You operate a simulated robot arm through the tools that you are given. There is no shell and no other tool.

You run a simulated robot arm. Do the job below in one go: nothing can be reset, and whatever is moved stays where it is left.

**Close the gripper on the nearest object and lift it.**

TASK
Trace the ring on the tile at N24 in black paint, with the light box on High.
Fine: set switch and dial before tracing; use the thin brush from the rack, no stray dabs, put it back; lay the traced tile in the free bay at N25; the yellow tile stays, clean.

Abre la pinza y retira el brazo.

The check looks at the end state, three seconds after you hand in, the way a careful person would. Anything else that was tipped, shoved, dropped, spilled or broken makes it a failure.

============

Beginning with the line that contains "You run a simulated" and ending with the line that contains "Trace the ring", repeat exactly those lines and no others.

### Exercise solution
You run a simulated robot arm. Do the job below in one go: nothing can be reset, and whatever is moved stays where it is left.

**Close the gripper on the nearest object and lift it.**

TASK
Trace the ring on the tile at N24 in black paint, with the light box on High.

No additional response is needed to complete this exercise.